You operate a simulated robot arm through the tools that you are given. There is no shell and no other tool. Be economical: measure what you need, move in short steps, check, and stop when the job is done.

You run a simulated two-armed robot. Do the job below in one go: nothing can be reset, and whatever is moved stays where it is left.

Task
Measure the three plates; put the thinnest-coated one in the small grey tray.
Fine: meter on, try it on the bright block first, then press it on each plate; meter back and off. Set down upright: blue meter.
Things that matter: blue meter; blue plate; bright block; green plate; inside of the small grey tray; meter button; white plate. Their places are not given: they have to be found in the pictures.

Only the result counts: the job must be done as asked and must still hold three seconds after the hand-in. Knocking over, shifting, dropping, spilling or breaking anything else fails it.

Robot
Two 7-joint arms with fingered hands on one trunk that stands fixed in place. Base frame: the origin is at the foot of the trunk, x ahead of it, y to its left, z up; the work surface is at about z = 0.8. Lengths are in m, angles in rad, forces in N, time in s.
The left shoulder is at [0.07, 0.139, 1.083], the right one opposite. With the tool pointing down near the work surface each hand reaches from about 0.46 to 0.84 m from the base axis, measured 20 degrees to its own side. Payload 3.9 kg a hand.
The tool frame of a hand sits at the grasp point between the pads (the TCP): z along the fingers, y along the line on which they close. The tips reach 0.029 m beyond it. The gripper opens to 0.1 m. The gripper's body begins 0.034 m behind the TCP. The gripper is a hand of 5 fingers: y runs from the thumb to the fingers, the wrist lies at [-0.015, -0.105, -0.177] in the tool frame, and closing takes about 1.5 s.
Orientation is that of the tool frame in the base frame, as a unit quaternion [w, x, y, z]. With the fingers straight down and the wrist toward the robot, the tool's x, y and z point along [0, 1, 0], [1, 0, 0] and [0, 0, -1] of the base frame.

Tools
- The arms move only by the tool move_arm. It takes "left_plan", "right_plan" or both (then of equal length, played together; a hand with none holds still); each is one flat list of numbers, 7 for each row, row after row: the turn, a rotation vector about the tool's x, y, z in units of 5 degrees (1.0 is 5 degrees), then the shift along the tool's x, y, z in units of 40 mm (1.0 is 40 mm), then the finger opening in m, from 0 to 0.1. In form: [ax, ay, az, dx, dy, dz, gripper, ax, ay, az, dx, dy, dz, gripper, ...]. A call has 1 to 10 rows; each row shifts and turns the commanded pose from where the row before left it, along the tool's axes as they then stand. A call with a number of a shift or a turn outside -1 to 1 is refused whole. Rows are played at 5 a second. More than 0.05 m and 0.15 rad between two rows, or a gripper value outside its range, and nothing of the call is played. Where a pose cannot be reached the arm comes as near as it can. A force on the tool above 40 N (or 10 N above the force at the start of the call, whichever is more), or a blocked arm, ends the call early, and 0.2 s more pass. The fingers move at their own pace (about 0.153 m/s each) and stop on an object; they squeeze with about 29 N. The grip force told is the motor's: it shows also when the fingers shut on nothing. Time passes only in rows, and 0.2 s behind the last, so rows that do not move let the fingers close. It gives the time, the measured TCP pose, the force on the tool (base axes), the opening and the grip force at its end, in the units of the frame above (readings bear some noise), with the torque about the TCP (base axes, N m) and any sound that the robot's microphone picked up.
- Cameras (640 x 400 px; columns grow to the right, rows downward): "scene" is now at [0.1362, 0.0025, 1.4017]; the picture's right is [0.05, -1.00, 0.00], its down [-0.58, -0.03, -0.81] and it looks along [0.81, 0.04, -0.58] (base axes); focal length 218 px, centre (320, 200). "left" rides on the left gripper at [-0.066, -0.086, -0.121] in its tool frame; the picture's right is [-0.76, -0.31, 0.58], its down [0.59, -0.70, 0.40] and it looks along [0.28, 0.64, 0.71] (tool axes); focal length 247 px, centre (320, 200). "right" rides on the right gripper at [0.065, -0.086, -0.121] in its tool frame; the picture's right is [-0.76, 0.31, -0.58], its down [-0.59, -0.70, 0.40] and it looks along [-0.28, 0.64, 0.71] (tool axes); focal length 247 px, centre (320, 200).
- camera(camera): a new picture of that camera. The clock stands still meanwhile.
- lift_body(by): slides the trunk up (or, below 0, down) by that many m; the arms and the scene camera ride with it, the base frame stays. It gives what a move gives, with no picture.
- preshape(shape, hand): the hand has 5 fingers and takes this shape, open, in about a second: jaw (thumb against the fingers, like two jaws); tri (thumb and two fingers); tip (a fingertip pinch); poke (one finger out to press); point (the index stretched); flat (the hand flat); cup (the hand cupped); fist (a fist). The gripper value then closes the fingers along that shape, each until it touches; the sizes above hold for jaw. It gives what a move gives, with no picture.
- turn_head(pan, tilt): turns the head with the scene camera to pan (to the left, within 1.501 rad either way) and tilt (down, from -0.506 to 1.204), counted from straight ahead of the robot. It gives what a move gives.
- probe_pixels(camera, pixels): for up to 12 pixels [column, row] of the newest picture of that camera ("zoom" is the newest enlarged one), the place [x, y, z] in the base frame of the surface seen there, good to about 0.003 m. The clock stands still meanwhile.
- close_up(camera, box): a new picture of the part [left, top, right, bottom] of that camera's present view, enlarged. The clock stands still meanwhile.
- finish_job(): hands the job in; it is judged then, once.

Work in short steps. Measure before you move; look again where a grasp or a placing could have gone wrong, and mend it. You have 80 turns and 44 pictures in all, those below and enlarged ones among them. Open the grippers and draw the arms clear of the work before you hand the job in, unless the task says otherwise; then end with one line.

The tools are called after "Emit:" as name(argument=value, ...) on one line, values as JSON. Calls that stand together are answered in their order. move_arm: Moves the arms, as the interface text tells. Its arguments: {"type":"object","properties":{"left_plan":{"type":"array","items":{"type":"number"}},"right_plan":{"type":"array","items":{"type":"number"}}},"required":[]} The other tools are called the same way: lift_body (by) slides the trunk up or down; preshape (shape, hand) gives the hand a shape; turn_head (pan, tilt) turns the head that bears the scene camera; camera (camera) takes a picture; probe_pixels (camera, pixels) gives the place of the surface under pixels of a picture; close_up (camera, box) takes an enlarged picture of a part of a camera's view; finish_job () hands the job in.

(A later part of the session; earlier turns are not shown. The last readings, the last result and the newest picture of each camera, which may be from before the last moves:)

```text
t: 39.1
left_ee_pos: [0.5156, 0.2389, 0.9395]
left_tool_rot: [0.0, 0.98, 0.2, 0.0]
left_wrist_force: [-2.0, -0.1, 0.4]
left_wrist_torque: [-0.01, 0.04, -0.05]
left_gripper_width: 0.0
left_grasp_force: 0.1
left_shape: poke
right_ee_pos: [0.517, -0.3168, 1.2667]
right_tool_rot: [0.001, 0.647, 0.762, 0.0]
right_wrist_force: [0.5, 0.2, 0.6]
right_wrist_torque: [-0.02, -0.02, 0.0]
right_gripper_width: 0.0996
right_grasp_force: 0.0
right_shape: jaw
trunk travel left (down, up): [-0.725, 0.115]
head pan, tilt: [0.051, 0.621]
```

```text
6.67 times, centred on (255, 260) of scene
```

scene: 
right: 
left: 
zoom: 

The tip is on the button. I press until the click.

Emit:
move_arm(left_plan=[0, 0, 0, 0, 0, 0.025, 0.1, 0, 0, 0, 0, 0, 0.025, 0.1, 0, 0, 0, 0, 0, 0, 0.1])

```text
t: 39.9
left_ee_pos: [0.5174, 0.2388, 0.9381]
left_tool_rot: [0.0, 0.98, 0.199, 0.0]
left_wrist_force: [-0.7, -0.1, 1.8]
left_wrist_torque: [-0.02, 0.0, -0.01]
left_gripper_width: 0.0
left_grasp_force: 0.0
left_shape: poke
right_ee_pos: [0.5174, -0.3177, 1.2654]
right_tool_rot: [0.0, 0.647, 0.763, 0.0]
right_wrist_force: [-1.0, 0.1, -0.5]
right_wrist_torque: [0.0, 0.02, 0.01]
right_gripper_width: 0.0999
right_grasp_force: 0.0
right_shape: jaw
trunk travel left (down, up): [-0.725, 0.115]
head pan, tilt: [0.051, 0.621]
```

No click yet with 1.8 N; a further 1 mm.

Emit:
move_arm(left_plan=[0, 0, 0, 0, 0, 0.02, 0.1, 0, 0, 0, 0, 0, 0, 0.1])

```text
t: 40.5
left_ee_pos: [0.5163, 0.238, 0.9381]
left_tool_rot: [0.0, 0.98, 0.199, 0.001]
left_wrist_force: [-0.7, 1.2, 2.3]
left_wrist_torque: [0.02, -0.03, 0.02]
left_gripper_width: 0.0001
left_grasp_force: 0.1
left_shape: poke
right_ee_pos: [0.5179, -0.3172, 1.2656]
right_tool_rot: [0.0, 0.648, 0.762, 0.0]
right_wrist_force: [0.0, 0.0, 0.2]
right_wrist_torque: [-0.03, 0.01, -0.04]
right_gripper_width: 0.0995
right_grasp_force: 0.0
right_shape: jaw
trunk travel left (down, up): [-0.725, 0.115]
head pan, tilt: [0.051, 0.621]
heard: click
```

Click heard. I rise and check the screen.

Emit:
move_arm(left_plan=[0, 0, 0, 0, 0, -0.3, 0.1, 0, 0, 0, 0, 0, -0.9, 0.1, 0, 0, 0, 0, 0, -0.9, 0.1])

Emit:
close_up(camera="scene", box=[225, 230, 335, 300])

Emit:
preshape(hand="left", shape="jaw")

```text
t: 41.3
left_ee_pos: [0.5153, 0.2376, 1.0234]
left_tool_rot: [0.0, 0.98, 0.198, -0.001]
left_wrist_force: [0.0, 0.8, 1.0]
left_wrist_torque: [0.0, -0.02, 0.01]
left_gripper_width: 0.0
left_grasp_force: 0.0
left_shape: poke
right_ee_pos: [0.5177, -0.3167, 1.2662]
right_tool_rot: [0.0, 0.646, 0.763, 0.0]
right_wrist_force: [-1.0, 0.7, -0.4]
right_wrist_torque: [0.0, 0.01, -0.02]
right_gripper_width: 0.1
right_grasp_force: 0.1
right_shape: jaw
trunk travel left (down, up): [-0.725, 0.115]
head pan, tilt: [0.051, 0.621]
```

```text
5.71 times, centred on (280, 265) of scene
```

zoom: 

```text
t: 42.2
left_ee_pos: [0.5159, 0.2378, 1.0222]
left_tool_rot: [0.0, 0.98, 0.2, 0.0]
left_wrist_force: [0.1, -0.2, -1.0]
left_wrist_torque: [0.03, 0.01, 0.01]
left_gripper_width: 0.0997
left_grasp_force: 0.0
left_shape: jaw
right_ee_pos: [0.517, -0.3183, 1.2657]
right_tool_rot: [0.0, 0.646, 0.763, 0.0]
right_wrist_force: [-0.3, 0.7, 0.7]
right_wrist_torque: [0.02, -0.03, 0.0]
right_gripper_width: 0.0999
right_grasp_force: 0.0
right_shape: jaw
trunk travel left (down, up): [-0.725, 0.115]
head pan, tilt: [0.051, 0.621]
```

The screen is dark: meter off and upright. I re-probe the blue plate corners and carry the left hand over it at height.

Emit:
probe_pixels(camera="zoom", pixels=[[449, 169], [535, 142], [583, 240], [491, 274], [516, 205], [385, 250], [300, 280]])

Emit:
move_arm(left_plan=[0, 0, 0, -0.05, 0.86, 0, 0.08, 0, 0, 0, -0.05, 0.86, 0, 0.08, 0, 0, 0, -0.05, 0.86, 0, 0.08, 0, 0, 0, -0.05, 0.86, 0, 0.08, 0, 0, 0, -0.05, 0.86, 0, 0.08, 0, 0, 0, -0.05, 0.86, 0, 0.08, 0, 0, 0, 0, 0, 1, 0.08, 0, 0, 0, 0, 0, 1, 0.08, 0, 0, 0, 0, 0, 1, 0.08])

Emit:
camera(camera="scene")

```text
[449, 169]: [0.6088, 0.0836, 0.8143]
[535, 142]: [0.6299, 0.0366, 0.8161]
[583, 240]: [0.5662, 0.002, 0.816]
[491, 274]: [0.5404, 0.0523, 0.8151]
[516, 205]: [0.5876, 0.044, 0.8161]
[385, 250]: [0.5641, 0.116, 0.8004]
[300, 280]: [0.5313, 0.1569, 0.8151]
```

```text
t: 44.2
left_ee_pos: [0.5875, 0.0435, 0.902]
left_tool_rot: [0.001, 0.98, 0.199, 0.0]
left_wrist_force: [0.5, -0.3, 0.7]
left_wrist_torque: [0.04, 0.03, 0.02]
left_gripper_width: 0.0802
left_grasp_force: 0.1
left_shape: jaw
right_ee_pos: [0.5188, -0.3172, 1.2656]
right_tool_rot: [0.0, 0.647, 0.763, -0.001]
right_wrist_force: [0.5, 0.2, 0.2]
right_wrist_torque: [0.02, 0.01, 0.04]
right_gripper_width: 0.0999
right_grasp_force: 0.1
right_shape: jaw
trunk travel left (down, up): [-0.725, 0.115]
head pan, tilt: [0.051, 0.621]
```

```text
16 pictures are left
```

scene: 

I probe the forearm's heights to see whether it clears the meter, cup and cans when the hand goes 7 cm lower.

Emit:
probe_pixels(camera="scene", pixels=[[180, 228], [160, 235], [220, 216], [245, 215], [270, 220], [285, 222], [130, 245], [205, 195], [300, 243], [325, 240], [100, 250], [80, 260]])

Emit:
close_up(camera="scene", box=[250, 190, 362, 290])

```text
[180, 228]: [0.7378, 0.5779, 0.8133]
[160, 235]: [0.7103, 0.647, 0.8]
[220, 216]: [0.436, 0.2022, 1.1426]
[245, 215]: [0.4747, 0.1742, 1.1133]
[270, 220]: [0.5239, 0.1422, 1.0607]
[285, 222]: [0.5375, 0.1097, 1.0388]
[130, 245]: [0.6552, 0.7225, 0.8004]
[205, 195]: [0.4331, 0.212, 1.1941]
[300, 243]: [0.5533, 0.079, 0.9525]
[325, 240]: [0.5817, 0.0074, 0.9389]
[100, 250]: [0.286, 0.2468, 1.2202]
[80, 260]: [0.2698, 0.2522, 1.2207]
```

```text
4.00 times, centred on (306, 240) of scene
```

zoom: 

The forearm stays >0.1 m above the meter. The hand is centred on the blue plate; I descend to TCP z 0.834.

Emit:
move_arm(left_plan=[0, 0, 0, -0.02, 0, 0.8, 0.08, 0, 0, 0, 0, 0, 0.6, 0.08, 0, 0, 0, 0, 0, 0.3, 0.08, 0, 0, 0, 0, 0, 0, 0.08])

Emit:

————

OBJECTIVE — Transcribe the lines beginning at the one that contains "- camera(camera): a" and ending at the one that contains "- lift_body(by): slides", with nothing added or left out. Each line that is not empty gets a number of its own, and empty lines are dropped.

ANSWER TO THE PROBLEM —
1. - camera(camera): a new picture of that camera. The clock stands still meanwhile.
2. - lift_body(by): slides the trunk up (or, below 0, down) by that many m; the arms and the scene camera ride with it, the base frame stays. It gives what a move gives, with no picture.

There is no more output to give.